··· Data provided
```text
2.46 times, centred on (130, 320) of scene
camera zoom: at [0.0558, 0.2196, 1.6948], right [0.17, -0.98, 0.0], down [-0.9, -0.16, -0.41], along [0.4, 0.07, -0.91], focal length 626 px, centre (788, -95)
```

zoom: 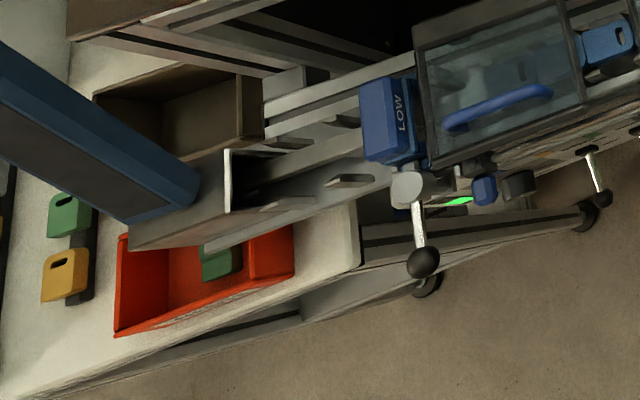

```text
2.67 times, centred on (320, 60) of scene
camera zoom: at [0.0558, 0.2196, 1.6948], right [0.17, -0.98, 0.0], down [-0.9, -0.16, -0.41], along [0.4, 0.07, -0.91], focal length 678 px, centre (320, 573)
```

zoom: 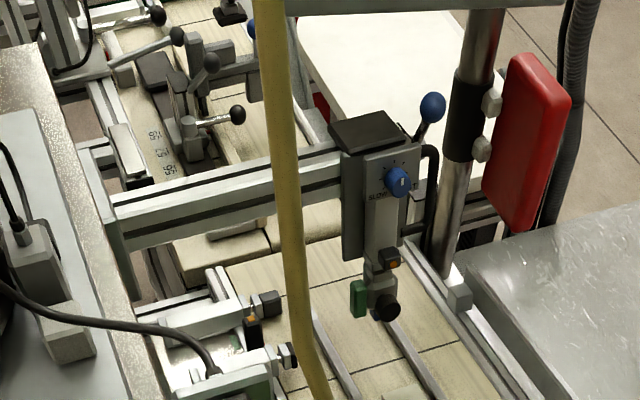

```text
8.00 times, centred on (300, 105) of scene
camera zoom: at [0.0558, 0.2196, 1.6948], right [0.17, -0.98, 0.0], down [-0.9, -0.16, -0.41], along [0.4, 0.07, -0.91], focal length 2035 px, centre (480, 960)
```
······
Stated task - Copy out the lines in which the string "scene" appears.

Result of the exercise -
2.46 times, centred on (130, 320) of scene
2.67 times, centred on (320, 60) of scene
8.00 times, centred on (300, 105) of scene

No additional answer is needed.